**EXTRACT TO READ**
BEGIN

Para considerar
el desarrollo de un feto dentro del vientre materno, asociado a la viabilidad
para su nacimiento se toman en cuenta las semanas de embarazo, que cuentan a
partir de la última menstruación que sea referida por la madre.
Un embarazo de
manera normal dura en promedio 40 semanas, con variación de dos semanas antes o
dos semanas después. Los bebés que nacen antes de completar las 37 semanas se
les identifican como prematuros, que requerirán de vigilancia especial para
comprobar que su funcionalidad orgánica sea eficiente y descartar que por
deficiencia de maduración de algún componente orgánico especial, se puedan
presentar problemas en los primeros días de vida.
Los bebés que
nacen antes de completarse las 28 semanas son considerados como prematuros
extremos. Representan un grupo de bebés que carecen de un desarrollo anatómico
y funcional normal, que constituyen una amenaza para lograr su vida. Son bebés
que necesariamente van a requerir de una atención médica especializada,
oportuna y eficiente, que cuente también con los medios físicos apropiados para
poder evitar el funcionamiento alterado y sus complicaciones de muchos órganos
que tardarán semanas en completar su función específica y sin estas
condiciones, fallecen.
En este tipo de
bebés es decisivo identificar su límite de viabilidad, que se define como el
grado mínimo de madurez fetal, que permita asegurar unas probabilidades
razonables de supervivencia, sin producir grave discapacidad fuera de la madre.
Esta interrupción
del embarazo a edades menores de 27 semanas, puede condicionarse por
enfermedades maternas, condiciones del embarazo, fetales o ambientales, siendo
estas circunstancias en su mayoría, desarrolladas con trabajo de parto
espontáneo; y en otras ocasiones, inducido cuando existe el riesgo de
mortalidad elevada para el binomio o en particular: para la madre. Su
prevención asocia la asistencia periódica adecuada a evaluaciones prenatales y
cumplimiento de las indicaciones médicas.
Todos los bebés
menores de 27 semanas de embarazo, carecen –proporcional a menor edad
gestacional- del desarrollo anatómico y funcional de órganos variados, que
están en condición mayoritaria de inmadurez, por lo que su posibilidad de vida,
complicaciones, secuelas y limitaciones posteriores siempre serán motivo de
controversia, entre la idealización de sus padres y/o familiares y las
posibilidades reales que existan en un ambiente de atención médica: a partir
del conocimiento, destrezas, capacidades y recursos materiales disponibles para
su mejor atención.

END

**PROBLEM A**
Show the exact text of the extract to read starting from "Todos los bebés" and stopping at the end of "su mejor atención.".
**PROBLEM B**
Continue the extract to read from where it stops.

**INFORMATION PROVIDED**

BEGIN

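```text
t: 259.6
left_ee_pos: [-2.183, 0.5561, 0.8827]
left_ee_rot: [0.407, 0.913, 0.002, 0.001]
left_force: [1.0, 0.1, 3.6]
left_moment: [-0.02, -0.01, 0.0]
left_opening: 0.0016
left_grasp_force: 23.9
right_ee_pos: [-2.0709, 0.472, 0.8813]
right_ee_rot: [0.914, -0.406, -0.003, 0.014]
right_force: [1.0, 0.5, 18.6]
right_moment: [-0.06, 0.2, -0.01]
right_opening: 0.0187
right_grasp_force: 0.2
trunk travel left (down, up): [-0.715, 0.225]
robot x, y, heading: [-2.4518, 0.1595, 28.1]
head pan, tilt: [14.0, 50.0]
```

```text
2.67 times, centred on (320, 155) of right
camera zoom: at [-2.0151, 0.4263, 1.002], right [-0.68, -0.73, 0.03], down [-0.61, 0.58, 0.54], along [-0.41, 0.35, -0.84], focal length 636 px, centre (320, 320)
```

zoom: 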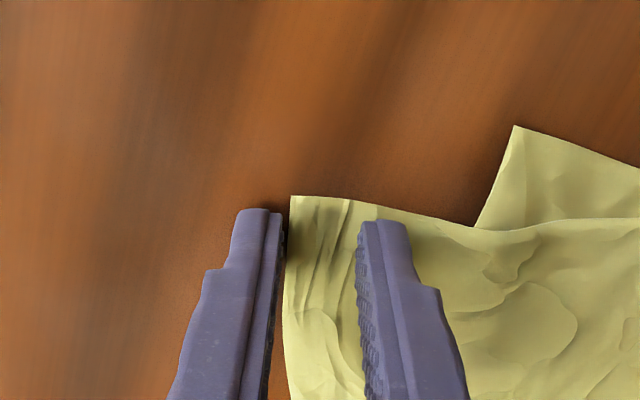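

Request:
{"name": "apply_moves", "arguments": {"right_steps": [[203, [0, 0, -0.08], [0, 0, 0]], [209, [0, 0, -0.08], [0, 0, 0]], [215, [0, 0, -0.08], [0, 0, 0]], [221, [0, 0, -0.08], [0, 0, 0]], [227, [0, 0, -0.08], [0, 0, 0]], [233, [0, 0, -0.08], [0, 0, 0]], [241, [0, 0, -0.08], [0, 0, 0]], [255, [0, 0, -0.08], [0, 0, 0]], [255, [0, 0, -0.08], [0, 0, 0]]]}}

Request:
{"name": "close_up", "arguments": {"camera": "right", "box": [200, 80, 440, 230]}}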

END

**EXERCISE RESPONSE A**
Todos los bebés
menores de 27 semanas de embarazo, carecen –proporcional a menor edad
gestacional- del desarrollo anatómico y funcional de órganos variados, que
están en condición mayoritaria de inmadurez, por lo que su posibilidad de vida,
complicaciones, secuelas y limitaciones posteriores siempre serán motivo de
controversia, entre la idealización de sus padres y/o familiares y las
posibilidades reales que existan en un ambiente de atención médica: a partir
del conocimiento, destrezas, capacidades y recursos materiales disponibles para
su mejor atención.

**EXERCISE RESPONSE B**
En forma general
estos bebés se caracterizan por tener un peso bajo (menor de un kg) y todos sus
sistemas orgánicos estar en etapa aún de diferenciación con poca probabilidad
de poder superar las condiciones a su nacimiento. Son bebés que al momento de
nacer requieren del proceso de reanimación, para evitar su muerte ante la
inmadurez respiratoria, neurológica y cardiovascular. Es a partir de este
momento que los aspectos éticos y morales inician sus conflictos para la continuidad
de atención.
Una vez superada
la reanimación al nacimiento, las prioridades deben valorarse de forma
anticipada por los grados variables de inmadurez orgánica. Se debe dar apoyo
respiratorio con equipos mecánicos automatizados, controlar su temperatura,
aporte de nutrientes con líquidos y electrolitos de forma cuidadosa, vigilancia
de función cardíaca y vascular con riesgo de alteraciones asociadas, prevención
y manejo de infecciones, aplicación de transfusiones, daños neurológicos por
alteraciones metabólicas (oxígeno, glucosa, productos de desecho, etc.) o
vasculares (oclusiones, hemorragias) y daño en retina que pueda causar ceguera
por citar de los más frecuentes e importantes.
La atención de
estos bebés requiere de la administración de medicamentos especiales mediante
dispositivos que permitan su infusión en cantidades mínimas y de forma
constante. Para mejorar la funcionalidad de sus pulmones, requieren que en sus
primeros movimientos respiratorios, se les aplique un medicamento que evita el
colapso de los espacios respiratorios más pequeños, a través de un tubo
colocado en su boca.
El desarrollo de
la tecnología en las unidades de terapia intensiva neonatales, aunada a la
formación de especialistas más competentes en su atención, ha influido a ir
obteniendo resultados admirables en la actualidad, que en tiempos anteriores
podrían no ameritar algún tipo de atención al momento de identificarlos con
prematurez extrema.
La alta morbimortalidad en este grupo de pacientes,
por un lado, y la incertidumbre respecto al pronóstico en casos concretos,
suponen una dificultad importante en la toma de decisiones. La atención al
recién nacido extremadamente prematuro y a su familia, es una situación clínica
compleja debido a la gran variabilidad individual con que se puede presentar cada
embarazo, así como a la enorme cantidad de factores biológicos, psicológicos, religiosos,
sociales, legales y económicos que pueden estar involucrados.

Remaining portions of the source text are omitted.